If your site can be accessed via multiple URLs (like example.com, www.example.com) then relative links (like /node/1 ) will generated the "Permission restrictions deny you access to this broken link." error in the broken links report when you access the page from a different host than when the page with the link was scanned (and the link is broken).

It looks like the basic problem is that linkchecker is converting relative/local links to absolute links, and checking those. When generating the Broken Link report, it checks that the link is still on the page (comments say to avoid information linkage in case the page changed with a permission change). If the report was accessed from a different host name then when the links were checked, the conversion to absolute links will differ, and the before mentioned error results.
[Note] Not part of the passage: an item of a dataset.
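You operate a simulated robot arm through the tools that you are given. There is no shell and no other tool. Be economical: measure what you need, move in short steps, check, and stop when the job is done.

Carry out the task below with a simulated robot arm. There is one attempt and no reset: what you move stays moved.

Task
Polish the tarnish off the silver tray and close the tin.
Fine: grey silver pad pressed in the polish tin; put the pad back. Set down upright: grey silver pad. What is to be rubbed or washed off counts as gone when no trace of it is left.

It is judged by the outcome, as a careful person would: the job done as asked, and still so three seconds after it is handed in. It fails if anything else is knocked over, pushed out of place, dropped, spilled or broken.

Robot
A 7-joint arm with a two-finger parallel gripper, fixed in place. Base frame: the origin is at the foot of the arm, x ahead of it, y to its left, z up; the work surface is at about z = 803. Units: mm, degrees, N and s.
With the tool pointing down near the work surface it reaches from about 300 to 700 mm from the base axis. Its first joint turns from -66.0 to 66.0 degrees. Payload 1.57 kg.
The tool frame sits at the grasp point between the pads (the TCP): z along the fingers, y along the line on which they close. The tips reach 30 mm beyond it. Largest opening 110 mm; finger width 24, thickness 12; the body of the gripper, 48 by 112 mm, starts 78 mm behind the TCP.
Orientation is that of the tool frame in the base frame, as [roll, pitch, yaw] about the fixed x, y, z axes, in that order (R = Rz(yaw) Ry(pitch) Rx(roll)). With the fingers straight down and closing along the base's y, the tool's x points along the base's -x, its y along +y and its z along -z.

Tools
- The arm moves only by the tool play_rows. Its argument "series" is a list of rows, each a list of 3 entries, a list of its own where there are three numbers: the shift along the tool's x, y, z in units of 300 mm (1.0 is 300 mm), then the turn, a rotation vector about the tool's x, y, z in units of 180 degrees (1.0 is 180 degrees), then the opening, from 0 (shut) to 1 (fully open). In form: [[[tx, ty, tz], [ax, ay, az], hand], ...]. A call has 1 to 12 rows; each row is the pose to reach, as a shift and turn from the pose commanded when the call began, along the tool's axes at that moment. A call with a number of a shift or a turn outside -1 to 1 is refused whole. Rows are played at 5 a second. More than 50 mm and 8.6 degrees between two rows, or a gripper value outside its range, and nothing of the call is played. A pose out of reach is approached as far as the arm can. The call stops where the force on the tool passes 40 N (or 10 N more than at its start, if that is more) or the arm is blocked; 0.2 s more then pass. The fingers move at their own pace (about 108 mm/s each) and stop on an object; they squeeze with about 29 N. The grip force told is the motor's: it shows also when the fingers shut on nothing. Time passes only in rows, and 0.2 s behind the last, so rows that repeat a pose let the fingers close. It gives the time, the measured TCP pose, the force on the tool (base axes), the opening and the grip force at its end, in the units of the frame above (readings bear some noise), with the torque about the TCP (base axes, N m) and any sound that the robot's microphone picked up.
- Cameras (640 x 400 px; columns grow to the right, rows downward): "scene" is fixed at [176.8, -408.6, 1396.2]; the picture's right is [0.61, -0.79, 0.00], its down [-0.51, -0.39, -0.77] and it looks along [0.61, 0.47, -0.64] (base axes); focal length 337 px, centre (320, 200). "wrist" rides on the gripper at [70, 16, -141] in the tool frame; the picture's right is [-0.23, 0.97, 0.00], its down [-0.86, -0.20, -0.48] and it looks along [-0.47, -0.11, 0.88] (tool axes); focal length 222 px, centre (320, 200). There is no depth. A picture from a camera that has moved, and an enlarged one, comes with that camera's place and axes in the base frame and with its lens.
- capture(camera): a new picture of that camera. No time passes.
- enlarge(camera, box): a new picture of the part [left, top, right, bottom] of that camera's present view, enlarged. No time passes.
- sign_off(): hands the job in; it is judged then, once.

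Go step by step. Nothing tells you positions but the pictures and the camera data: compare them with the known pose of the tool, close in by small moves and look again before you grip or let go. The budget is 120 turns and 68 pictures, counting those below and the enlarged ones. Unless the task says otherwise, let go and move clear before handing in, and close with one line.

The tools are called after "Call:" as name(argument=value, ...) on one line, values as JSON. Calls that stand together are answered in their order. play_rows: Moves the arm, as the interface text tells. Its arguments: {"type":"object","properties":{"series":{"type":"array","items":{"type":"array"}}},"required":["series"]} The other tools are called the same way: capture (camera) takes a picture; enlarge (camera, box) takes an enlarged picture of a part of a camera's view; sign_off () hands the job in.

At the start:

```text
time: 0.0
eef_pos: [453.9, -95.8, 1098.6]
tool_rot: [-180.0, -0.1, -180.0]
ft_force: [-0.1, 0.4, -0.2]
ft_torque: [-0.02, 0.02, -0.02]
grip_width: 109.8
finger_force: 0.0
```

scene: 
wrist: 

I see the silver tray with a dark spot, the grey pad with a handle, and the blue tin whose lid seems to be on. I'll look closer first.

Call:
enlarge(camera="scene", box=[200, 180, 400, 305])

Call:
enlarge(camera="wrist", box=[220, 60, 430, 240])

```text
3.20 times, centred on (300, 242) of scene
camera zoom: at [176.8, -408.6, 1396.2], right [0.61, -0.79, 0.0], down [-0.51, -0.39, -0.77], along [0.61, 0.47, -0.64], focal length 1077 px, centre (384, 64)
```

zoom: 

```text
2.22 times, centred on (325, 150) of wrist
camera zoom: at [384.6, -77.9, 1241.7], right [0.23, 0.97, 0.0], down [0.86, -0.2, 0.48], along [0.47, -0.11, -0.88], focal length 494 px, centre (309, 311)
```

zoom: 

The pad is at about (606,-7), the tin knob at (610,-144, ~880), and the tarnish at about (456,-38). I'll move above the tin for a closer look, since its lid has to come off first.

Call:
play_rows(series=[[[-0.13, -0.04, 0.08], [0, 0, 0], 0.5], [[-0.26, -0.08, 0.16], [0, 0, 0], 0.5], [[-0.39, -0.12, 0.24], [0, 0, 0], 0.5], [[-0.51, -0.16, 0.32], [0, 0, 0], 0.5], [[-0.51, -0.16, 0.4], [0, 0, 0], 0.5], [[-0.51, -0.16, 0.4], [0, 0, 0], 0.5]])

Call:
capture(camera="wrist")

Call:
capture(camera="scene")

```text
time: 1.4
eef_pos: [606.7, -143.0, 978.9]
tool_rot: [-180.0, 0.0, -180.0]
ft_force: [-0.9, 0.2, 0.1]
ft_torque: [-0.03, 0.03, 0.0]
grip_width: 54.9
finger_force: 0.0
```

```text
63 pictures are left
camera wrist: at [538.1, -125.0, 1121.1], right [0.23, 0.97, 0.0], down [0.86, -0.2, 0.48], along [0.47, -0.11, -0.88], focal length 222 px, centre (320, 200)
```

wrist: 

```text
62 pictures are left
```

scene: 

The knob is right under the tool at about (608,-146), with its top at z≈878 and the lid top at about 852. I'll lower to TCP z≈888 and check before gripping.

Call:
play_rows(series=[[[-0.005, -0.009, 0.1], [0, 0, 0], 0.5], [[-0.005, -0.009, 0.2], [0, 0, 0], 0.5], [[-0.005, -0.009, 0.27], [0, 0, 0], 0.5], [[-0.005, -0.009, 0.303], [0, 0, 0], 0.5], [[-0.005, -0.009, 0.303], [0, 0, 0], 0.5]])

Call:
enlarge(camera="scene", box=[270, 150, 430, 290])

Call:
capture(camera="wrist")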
It would seem that linkchecker could save the link as a relative URL (probably relative to the sites Base URL) these false permission errors could be eliminated. It might be needed to keep both the relative and absolute URLs.

Comments

hass’s picture

Category: Bug report » Support request
Status: Active » Fixed

This is a known issue. See the readme and set your base url variable, please.

Richard Damon’s picture

My issue isn't what the README describes, but it does seem to fix the problem. Cron isn't having the problem, and in fact Cron.php is being accessed over the internet from another machine, so it is using a real URL.
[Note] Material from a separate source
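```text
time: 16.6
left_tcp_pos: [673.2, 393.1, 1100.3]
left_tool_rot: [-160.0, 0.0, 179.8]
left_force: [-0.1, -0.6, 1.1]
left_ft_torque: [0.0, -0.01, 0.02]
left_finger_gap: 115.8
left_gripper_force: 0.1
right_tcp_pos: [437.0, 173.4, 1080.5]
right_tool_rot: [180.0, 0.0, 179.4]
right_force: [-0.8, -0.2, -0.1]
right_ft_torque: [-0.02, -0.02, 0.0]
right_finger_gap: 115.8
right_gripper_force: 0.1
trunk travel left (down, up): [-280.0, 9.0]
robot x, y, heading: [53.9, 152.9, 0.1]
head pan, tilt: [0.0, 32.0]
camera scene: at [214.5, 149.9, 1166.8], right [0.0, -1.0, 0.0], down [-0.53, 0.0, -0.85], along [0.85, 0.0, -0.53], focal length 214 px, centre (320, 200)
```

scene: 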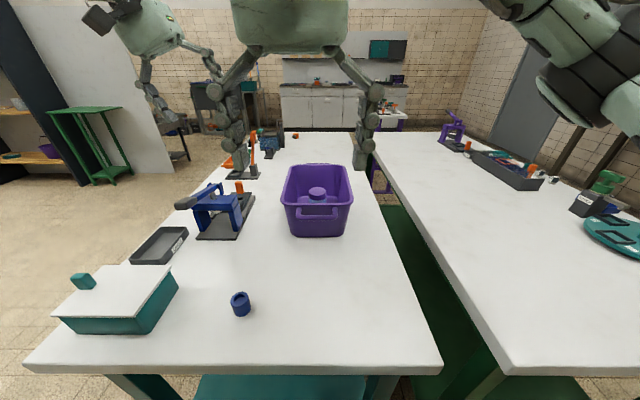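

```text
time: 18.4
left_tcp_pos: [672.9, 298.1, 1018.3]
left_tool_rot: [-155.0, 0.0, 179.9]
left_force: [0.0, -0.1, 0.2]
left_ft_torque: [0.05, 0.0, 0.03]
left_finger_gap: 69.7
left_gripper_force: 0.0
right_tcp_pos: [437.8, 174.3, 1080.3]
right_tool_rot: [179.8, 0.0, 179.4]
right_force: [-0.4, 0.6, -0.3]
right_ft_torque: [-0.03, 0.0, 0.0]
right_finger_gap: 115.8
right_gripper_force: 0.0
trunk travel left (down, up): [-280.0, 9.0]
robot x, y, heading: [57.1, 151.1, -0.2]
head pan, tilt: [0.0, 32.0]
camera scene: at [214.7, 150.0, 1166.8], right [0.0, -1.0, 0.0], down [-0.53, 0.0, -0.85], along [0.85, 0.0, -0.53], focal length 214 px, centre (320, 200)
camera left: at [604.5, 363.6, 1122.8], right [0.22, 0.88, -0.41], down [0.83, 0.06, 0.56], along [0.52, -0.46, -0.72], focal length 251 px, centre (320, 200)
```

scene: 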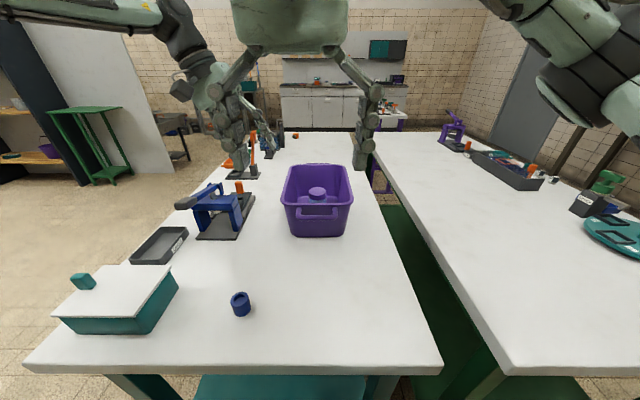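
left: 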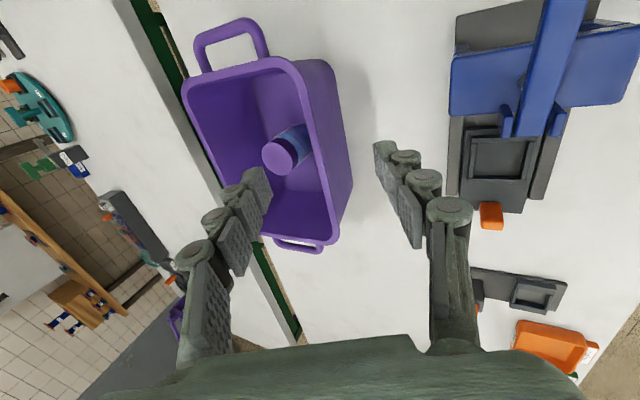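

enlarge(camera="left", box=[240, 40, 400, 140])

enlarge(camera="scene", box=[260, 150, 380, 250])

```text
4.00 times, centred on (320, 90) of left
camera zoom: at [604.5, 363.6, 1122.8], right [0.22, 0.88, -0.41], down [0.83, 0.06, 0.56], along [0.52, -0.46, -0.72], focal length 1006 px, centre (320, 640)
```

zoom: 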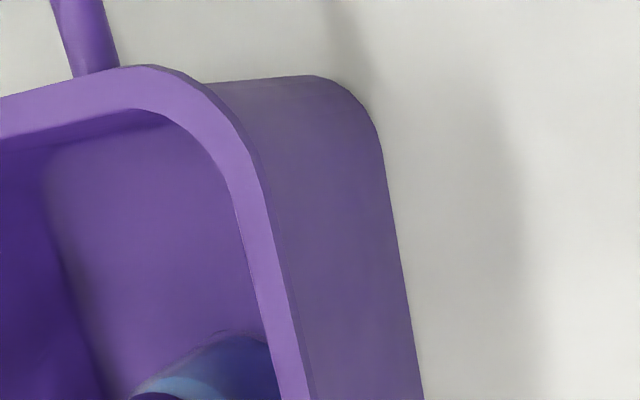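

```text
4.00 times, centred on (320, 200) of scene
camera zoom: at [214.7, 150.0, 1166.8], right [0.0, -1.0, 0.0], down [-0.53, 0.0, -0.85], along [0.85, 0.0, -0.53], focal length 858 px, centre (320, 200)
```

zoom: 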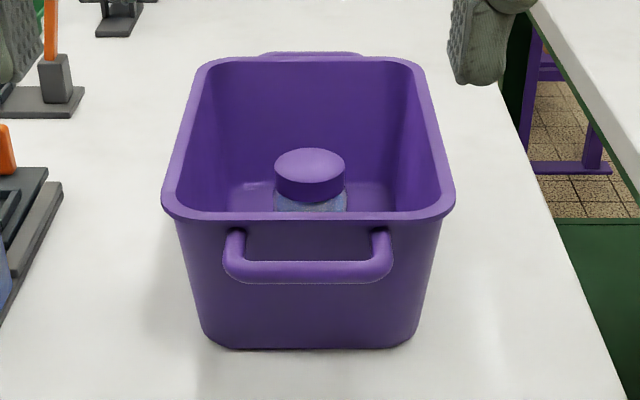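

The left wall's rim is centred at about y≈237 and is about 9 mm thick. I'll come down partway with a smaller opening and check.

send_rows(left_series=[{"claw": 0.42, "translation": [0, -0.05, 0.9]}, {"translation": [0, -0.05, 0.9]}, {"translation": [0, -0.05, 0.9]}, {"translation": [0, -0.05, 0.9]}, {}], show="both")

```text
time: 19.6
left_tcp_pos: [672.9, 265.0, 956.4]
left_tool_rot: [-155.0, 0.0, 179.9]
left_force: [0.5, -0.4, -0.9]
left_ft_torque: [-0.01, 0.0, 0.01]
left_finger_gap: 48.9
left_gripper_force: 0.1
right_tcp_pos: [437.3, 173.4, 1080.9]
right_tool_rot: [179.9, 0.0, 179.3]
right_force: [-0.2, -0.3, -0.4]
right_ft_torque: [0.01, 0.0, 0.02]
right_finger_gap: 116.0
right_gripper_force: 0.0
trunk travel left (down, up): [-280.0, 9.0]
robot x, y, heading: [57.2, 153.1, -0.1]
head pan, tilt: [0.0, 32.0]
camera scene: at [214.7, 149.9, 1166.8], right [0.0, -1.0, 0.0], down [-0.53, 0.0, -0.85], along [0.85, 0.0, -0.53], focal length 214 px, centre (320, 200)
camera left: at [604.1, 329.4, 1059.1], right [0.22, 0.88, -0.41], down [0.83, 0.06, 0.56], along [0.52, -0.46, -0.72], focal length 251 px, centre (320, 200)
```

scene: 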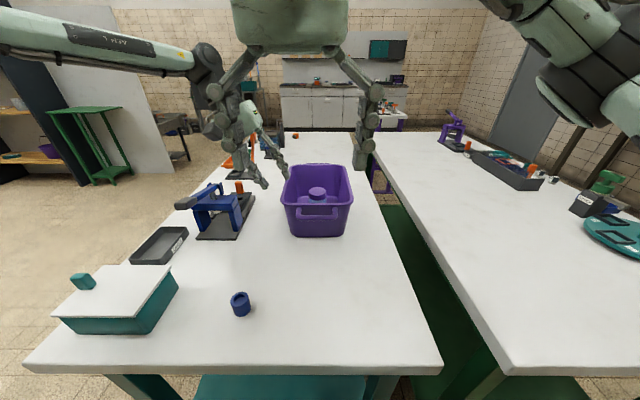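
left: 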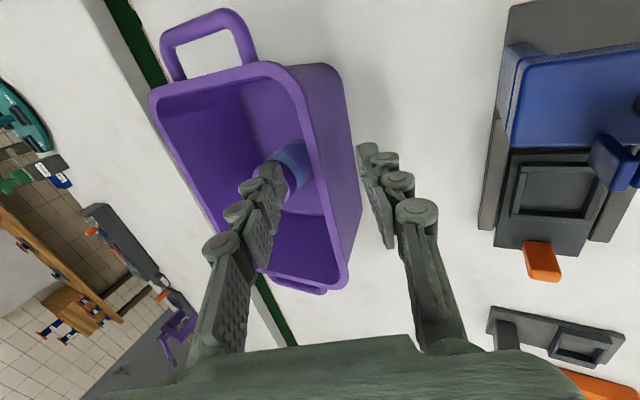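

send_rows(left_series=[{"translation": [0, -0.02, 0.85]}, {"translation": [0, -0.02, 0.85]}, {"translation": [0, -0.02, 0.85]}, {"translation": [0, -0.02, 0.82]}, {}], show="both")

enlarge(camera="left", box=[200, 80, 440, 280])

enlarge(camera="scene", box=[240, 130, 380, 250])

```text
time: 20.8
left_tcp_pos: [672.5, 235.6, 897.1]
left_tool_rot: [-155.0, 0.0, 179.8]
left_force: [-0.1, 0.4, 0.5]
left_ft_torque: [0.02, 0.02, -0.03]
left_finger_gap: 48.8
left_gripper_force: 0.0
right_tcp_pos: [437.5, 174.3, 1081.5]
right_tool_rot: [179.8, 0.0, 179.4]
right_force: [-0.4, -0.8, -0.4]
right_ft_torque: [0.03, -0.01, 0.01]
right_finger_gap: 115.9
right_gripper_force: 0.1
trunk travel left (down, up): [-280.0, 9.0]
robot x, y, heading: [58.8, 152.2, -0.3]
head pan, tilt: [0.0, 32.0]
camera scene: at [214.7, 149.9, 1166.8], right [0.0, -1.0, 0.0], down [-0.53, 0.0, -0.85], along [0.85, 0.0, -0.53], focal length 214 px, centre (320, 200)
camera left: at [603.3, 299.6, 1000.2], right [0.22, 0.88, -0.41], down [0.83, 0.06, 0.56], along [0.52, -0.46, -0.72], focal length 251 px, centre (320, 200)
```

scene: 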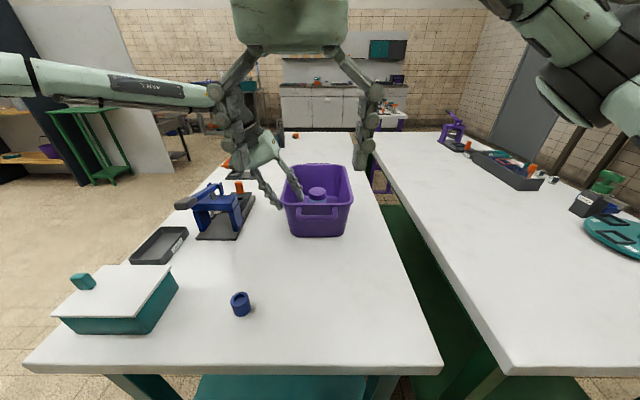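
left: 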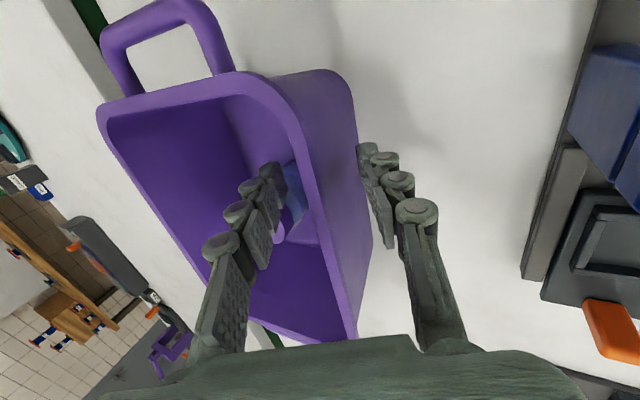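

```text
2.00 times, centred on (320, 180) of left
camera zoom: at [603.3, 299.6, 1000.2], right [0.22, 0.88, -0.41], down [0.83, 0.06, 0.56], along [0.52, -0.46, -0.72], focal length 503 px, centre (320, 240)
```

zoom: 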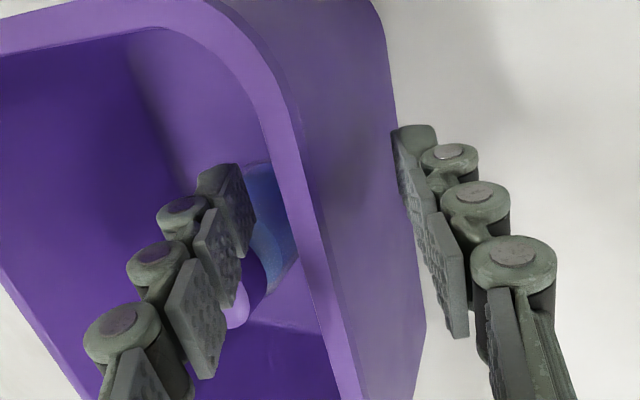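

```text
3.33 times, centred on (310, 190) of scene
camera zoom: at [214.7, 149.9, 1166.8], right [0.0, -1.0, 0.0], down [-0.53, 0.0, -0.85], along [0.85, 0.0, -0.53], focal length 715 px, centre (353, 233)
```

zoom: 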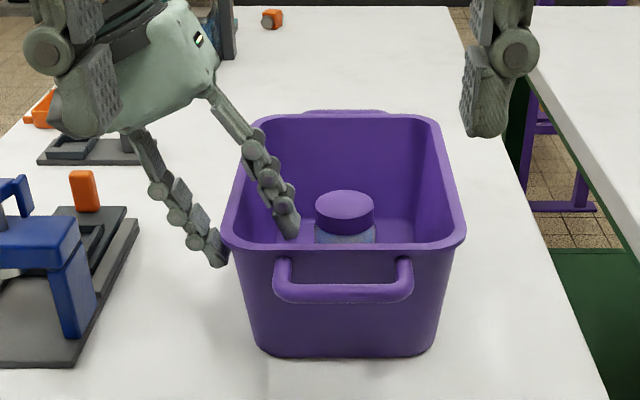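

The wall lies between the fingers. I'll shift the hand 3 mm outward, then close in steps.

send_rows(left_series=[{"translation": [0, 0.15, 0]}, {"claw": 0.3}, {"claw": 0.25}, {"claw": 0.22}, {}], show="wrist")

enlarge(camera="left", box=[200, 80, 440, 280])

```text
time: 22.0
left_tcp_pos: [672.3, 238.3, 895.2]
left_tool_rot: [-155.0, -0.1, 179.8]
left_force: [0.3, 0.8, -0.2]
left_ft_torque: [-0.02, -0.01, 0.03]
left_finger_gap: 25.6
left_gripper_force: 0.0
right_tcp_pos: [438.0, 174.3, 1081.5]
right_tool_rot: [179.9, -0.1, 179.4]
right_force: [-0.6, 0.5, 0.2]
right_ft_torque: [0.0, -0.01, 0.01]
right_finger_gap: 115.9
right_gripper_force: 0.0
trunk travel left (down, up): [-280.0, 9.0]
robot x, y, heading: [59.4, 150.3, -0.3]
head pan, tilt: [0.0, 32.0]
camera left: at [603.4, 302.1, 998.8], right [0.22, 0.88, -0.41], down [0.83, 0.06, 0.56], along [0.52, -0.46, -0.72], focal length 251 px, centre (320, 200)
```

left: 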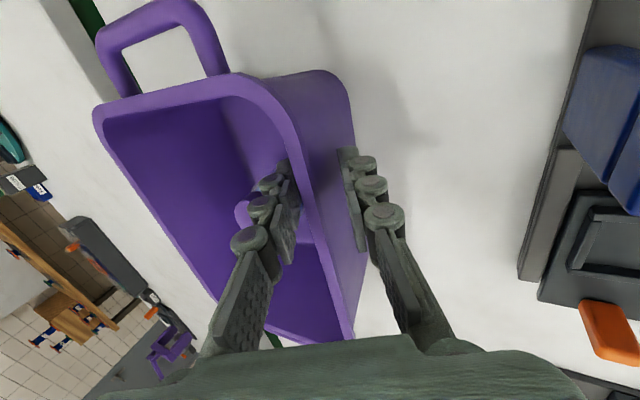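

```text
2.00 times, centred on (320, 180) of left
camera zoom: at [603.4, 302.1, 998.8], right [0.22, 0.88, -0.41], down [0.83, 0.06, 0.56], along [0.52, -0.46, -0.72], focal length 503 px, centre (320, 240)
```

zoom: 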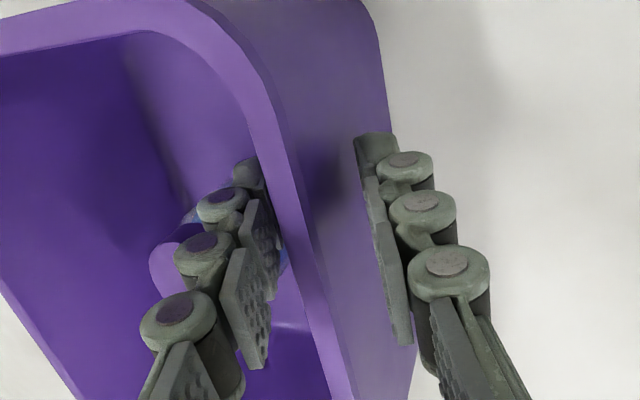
I will have to document that I have done this, as it will require a new step in my normal work flow of bringing up new major versions of my sites,
1) Start with site at example.com and www.example.com (because some people just assume you need the www)
2) Build new version of site at new.example.com, keeping old site still running. (perhaps starting from a clone of the site).
3) shortly before being ready to switch, and as an alias to original version, old.example.com
4) Test that old.example.com still works and links keep you on old.example.com (i.e., find any local links that weren't made relative).
5) Perform any last minute migration from old to new.
6) When ready to release, change example.com and www.example.com to the root of new.example.com

I will need to change settings.php when I change domain names, and testing old.example.com will be harder, unless I let Drupal to start to kick people over to old.

hass’s picture

I strongly suggest to run pathologic and for ckeditor the internal link plugin... That saves you 98% of the headaches moving/switching between dev/staging/production systems.

Status: Fixed » Closed (fixed)

Automatically closed - issue fixed for 2 weeks with no activity.